(Extracted text):
====================
Ira Glass on doing the work

Nobody tells this to people who are beginners, I wish someone told me:

All of us who do creative work, we get into it because we have good taste.But there is this gap. For the first couple years you make stuff, it’s just not that good. It’s trying to be good, it has potential, but it’s not. But your taste, the thing that got you into the game, is still killer. And your taste is why your work disappoints you.

A lot of people never get past this phase, they quit. Most people I know who do interesting, creative work went through years of this. We know our work doesn’t have this special thing that we want it to have.

We all go through this. And if you are just starting out or you are still in this phase, you gotta know its normal and the most important thing you can do is do a lot of work. Put yourself on a deadline so that every week you will finish one story. It is only by going through a volume of work that you will close that gap, and your work will be as good as your ambitions. And I took longer to figure out how to do this than anyone I’ve ever met. It’s gonna take awhile. It’s normal to take awhile. You’ve just gotta fight your way through.”

Ira Glass

What men feel when they drink

“Now I discovered the wonderful power of wine. I understood why men become drunkards. For the way it worked on me was – not at all that it blotted out these sorrows – but that it made them seem glorious and noble, like sad music, and I somehow great and reverend for feeling them.”
====================
(Required work):
[A] Set down the extracted text as it stands from "Ira Glass on" to "it to have.", and nothing more.
[B] Please continue the extracted text.

(Supplied data):
====================
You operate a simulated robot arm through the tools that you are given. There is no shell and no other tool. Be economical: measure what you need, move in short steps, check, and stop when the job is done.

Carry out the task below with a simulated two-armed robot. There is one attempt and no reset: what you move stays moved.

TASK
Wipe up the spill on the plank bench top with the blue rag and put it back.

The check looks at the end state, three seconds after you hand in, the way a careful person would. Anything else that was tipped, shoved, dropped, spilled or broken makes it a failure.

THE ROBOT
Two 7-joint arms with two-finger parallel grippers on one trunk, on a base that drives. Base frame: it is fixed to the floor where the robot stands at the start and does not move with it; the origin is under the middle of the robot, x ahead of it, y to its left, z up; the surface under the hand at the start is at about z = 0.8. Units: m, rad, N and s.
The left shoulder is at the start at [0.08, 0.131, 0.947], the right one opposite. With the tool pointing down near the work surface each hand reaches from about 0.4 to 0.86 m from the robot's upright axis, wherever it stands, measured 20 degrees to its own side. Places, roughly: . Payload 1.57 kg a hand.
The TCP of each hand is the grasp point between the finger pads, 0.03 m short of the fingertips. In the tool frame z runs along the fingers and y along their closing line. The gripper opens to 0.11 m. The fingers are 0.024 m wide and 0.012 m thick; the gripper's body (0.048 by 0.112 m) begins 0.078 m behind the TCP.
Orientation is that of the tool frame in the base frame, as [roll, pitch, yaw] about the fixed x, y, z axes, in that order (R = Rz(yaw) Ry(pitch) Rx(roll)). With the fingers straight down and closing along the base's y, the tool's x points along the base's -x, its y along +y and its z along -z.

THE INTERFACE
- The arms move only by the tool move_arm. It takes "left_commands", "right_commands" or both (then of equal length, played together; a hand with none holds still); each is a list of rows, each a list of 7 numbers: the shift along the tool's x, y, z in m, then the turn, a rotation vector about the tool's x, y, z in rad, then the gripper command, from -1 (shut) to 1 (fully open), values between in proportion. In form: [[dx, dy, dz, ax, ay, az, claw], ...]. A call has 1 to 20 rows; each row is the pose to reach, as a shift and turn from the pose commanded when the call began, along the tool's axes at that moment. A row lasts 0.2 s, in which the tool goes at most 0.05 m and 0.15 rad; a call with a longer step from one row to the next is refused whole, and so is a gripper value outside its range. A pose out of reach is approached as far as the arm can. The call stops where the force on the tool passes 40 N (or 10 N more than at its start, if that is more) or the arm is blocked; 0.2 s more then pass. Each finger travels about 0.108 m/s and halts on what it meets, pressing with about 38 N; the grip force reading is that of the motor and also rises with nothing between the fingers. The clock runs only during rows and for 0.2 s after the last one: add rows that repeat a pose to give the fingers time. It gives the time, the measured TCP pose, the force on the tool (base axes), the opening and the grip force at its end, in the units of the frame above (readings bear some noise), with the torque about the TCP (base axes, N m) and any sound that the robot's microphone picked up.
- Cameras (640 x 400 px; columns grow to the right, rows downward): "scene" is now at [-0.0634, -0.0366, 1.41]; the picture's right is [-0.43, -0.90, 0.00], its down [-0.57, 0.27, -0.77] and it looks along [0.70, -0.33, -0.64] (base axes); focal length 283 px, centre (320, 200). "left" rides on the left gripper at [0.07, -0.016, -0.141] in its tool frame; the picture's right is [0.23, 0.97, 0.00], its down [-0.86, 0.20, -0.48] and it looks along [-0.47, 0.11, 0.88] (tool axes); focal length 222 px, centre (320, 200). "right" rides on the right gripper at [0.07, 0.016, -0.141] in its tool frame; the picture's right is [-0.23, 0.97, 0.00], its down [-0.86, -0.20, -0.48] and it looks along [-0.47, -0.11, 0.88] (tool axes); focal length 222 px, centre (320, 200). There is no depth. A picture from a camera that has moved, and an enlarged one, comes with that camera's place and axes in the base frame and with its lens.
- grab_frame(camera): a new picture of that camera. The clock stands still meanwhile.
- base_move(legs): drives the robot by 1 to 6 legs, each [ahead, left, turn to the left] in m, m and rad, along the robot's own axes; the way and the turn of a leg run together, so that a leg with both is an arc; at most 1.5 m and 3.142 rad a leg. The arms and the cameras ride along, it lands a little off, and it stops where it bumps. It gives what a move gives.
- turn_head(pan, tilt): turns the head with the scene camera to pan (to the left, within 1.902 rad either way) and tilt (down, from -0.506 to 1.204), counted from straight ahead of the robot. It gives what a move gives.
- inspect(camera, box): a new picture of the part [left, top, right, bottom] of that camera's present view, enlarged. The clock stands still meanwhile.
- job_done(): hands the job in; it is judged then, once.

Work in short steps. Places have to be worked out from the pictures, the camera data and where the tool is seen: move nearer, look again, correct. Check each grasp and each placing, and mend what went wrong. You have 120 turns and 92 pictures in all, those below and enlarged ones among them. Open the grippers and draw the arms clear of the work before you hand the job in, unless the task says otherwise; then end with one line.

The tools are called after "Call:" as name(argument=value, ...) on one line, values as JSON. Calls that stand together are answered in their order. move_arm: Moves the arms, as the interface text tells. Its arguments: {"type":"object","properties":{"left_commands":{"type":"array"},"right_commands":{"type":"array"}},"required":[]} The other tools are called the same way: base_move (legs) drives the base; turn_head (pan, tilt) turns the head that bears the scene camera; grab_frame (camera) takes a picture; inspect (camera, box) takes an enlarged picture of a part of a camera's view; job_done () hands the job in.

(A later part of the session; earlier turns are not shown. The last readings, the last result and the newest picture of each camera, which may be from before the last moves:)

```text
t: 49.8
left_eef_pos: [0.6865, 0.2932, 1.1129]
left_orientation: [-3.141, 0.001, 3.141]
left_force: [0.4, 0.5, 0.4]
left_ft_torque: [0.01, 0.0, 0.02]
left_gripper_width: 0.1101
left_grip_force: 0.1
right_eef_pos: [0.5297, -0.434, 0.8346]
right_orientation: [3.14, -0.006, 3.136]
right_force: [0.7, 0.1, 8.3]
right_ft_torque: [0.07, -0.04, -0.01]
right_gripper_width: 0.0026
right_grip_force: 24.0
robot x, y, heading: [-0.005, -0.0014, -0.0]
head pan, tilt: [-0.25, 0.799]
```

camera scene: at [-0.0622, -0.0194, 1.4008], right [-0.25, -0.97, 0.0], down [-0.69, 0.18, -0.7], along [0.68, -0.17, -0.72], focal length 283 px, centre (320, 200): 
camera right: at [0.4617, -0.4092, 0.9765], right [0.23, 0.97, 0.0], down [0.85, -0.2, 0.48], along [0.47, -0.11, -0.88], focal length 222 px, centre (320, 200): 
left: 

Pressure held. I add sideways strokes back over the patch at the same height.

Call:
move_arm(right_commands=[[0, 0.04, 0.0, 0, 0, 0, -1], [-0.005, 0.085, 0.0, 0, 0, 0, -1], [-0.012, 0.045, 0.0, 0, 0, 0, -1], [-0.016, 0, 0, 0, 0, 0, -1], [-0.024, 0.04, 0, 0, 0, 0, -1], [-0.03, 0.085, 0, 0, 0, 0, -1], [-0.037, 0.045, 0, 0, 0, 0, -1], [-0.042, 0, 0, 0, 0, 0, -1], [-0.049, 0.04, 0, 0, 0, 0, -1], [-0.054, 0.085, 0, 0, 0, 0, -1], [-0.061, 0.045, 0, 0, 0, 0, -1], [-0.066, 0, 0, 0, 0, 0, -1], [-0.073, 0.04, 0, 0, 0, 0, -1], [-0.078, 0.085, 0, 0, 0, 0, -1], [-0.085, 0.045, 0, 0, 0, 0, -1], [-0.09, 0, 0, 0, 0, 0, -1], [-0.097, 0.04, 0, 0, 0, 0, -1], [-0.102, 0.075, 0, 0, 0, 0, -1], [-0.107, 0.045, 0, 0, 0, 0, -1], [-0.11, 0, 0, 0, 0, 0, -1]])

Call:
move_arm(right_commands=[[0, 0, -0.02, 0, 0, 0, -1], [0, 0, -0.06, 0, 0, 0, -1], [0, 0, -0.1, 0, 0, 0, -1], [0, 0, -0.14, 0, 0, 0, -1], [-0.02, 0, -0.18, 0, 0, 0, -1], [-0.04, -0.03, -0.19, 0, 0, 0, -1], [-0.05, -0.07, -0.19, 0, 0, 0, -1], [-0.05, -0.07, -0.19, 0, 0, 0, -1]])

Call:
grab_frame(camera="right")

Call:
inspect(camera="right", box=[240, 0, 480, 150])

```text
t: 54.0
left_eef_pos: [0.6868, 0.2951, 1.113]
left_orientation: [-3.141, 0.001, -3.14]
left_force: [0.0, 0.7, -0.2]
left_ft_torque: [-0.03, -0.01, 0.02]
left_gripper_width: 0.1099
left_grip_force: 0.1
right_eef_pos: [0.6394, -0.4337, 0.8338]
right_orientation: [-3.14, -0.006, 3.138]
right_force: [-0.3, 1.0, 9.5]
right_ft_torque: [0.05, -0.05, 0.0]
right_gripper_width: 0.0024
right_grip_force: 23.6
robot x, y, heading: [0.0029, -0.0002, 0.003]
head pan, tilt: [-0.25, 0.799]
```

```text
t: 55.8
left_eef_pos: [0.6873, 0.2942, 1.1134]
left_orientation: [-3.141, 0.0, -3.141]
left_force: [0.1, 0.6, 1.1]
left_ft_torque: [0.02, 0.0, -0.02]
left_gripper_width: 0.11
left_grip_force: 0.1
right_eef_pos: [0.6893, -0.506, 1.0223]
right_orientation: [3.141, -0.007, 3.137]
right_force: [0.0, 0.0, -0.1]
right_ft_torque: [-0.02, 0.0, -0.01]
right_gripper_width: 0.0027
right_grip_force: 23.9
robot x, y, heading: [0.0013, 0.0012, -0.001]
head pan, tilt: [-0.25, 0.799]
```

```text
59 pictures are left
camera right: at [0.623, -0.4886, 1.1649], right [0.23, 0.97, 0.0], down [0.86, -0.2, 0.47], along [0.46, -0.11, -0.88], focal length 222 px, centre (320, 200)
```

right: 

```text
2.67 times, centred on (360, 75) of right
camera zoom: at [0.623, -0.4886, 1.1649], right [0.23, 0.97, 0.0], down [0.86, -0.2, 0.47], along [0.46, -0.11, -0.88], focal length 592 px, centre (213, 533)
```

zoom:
====================
(Exercise results):
[A]
Ira Glass on doing the work

Nobody tells this to people who are beginners, I wish someone told me:

All of us who do creative work, we get into it because we have good taste.But there is this gap. For the first couple years you make stuff, it’s just not that good. It’s trying to be good, it has potential, but it’s not. But your taste, the thing that got you into the game, is still killer. And your taste is why your work disappoints you.

A lot of people never get past this phase, they quit. Most people I know who do interesting, creative work went through years of this. We know our work doesn’t have this special thing that we want it to have.

[B]
C. S. Lewis

Merlin Mann on Why Typing Isn’t Hard, Writing is

[paraphrasing Stephen Pressfield] The closer we get to the thing that we want, the more we feel Resistance.

For a lot of us that might be writing. Let’s be honest, it’s not that hard to type – it’s really hard to write something good. It’s not that hard to do anything, really. But the problem is if you start really actually doing it – instead of thinking about it, instead of, like, polishing your beret – when you actually start doing it it’s scary.

It’s not being a writer that’s scary, it’s scary to write. If you don’t believe that, ask yourself why so many people who try to do it all the time have such a problem sitting down and typing.

It’s not because typing is hard, it’s because getting close to that thing is scary.

Merlin Mann

From the wonderful Back To Work podcast.


Here’s some more writing tips on this site, and for all you freelancers out there (or wannabe freelancers), here’s a big ol’ guide about how to become a freelance writer.

Merlin Mann on Two Fatal Rookie Designer Mistakes

According to Merlin Mann, there’s two fatal rookie mistakes for any client work:

  1. Something a little deeper than not charging enough – it’s not valuing what you do enough.
  2. Not having the stones to realize #1 enough to be really strong with clients. Not being able to say, “I couldn’t do a great job for you by charging that much.”

From the wonderful Back To Work podcast.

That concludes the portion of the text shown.